29. Process according to claim 25, characterized in that the
substrate is an at least partially transparent polymer foil.
30. Use of a security element according to claim 1 for the
counterfeit protection of a security document or item.
31. Use according to claim 30, wherein said security document or
item is chosen from the group consisting of the value documents,
the banknotes, the identity documents, the access-cards, the
banking cards, and the label serving for tax collection
purposes.
32. Security document carrying a security element according to
claim 1.
Description
FIELD OF INVENTION
[0001] The present invention is in the field of security documents.
In particular it is about a reversibly pressure-sensitive device
which can be incorporated into, or affixed onto, or printed onto a
security document, and which exhibits a visible color change under
a moderate applied pressure, such as can be produced by a human
finger.
STATE OF THE ART
[0002] Piezochromic devices, which reversibly change color with
applied pressure, are known in the art. EP-A 0 530 369 (Myashita)
discloses an indolinospiroben-zothiopyran derivative which is
obtained as microfine orange-red crystals.
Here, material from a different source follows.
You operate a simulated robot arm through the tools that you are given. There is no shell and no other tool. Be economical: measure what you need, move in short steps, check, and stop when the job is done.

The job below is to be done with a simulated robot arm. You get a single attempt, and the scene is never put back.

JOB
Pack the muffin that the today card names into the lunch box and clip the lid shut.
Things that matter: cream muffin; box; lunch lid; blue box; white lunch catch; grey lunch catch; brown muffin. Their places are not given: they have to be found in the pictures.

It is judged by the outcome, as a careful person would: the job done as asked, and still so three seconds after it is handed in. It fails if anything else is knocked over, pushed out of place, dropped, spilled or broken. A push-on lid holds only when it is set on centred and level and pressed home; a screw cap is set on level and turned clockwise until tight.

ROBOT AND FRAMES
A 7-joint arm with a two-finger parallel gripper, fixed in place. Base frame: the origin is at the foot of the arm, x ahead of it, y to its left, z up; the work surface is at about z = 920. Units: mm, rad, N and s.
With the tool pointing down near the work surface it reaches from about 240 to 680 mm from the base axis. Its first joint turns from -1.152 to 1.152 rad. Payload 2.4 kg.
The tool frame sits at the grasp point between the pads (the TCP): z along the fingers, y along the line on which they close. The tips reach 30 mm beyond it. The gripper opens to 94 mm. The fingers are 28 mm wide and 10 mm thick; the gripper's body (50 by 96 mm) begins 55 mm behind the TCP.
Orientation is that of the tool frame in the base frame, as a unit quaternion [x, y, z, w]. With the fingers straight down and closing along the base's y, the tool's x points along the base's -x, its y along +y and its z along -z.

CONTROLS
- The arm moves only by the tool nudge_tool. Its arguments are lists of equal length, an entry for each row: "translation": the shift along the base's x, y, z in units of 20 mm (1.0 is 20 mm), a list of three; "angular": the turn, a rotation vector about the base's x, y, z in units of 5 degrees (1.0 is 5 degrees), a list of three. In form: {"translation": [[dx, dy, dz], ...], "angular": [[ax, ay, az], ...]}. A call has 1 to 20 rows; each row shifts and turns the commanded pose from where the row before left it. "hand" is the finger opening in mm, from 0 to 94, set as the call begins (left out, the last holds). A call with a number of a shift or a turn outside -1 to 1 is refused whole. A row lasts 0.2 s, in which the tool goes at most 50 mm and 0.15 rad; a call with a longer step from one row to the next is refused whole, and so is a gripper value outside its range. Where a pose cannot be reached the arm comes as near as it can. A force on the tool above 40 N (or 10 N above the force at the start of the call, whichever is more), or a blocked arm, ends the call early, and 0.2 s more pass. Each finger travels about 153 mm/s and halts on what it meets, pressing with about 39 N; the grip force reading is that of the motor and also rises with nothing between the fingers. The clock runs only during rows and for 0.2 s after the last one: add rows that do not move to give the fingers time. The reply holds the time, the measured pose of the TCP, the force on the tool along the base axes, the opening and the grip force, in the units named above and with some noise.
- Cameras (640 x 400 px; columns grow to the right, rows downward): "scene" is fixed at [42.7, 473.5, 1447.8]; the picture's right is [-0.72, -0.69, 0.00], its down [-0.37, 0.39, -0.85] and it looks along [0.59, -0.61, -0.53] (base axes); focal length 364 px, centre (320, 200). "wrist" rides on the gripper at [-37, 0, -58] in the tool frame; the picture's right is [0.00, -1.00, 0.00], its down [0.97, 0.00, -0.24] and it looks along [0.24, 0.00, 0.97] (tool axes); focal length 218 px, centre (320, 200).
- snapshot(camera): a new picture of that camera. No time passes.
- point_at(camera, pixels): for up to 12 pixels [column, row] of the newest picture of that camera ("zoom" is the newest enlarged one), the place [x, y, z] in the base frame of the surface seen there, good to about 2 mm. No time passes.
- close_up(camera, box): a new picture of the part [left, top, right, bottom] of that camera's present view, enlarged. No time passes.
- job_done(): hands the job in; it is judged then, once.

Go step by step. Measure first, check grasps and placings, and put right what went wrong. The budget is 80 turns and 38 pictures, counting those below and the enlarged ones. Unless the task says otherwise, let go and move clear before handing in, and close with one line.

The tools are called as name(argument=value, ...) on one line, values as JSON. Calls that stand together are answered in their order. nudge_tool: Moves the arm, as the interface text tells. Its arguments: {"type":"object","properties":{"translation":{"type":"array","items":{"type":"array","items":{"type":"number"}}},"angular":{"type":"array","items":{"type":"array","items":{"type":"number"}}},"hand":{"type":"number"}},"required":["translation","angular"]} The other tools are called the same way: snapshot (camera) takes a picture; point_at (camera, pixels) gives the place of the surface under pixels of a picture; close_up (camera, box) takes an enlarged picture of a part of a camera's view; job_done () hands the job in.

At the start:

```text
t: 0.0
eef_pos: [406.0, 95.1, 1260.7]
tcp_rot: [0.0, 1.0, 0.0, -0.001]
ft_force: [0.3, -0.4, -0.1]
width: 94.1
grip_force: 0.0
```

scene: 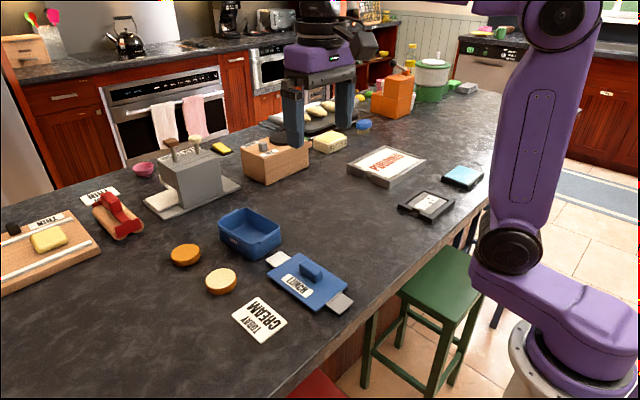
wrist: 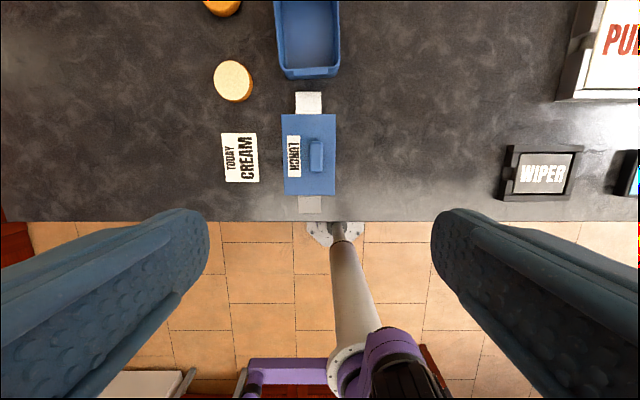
Upon application of
moderate pressure--rubbing of the surface of a coating comprising
them--, these crystals turn into a brilliant deep blue, and remain
so until they are exposed to visible light, where upon they turn
back to their initial orange color.
[0003] WO-A 03/089227 (Lutz) discloses an application of
piezochromic materials as pressure indicator in the cover layer of
a roll used in a papermaking machine.
[0004] WO-A 2005/092995 (Leroux) is about a reversible piezochromic
system which can be applied in the form of a printing ink, e.g. to
protect banknotes from forgery. The system comprises the
combination of an electron donating compound and an electron
accepting compound. The electron donating compound is a ionochromic
substance, in this case a pH-sensitive dye. The electron accepting
compound must exhibit acidity high enough to develop the color of
the ionochromic compound when brought in contact with the latter,
but low enough to allow for the reversibility of the color change.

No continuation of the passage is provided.